いくら改善されたからと言って、まだまだ改善すべき点の多い刑事裁判なので、この先もそういった気概を持って刑事訴訟法を駆使して闘う弁護士は必要です。

 

Q カッコいいですね…。すみません。話を戻します。どんな人にスタッフ弁護士になって欲しいと思いますか?
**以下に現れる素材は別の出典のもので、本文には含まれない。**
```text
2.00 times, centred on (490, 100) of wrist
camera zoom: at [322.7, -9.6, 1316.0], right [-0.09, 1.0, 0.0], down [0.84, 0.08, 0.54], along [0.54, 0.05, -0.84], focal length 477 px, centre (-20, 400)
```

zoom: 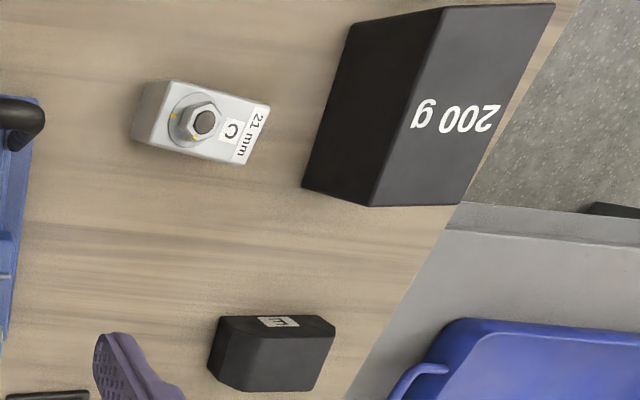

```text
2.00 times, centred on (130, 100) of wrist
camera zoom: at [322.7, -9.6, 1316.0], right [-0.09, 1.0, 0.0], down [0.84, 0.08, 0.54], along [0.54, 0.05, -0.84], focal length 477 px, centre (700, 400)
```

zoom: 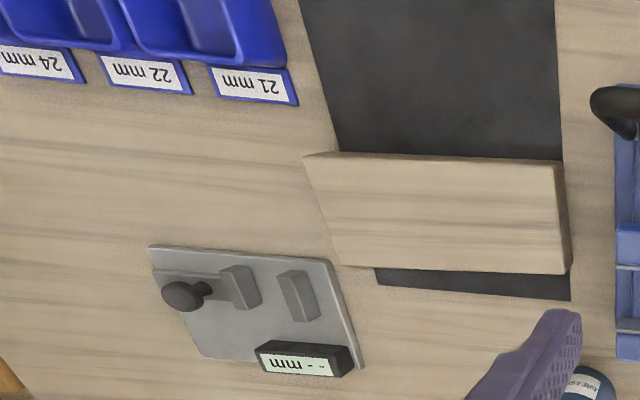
健全な想像力を持ち、依頼者のため、地域のために一生懸命働く人にきて欲しいと思います。
弁護士になってすぐ、神山先生に言われた言葉で30年間心の中に置き続けているものがあります。
「弁護人は、被害者にとって最高で最大の理解者であるべきだ。自分の守るべき人、すなわち被告人を守るためには、被害者の最大の理解者になるべきだ」というものです。
神山先生は「そんなこと言ったかな」なんてとぼけますが、実際、オウム真理教の事件を担当していた時、一人一人の被害者が何日の何時にどこで亡くなって、その時何歳だったか等、被害に遭われた方々に関する情報は頭に叩き込むなど、言葉通り実践されていました。
相手の置かれた状況に対する健全な想像力は、弁護士にとって最も重要な資質であると思います。離婚であれ、労働問題であれ、殺人であれ、そこに置かれた人の状況や思いを謙虚に想像し、相手を思いやることは、人の人生を扱う弁護士の責務です。
また、スタッフ弁護士は、民事事件でも、お金がなく、時には障害や加齢、複雑な家庭背景など、特に難しい事件を扱うことになります。そういった事件を前にしても、相手の立場を考えて、依頼者のために、ひいては地域のために働く人に来て欲しいですね。

 

村木一郎弁護士の略歴

東京都出身
1990年 弁護士登録(東京)
1993年 埼玉へ登録替え
2006年 法テラス埼玉法律事務所
2012年 北千住パブリック法律事務所(都市型公設事務所)
2015年 法テラス埼玉法律事務所へカムバック!現在に至る。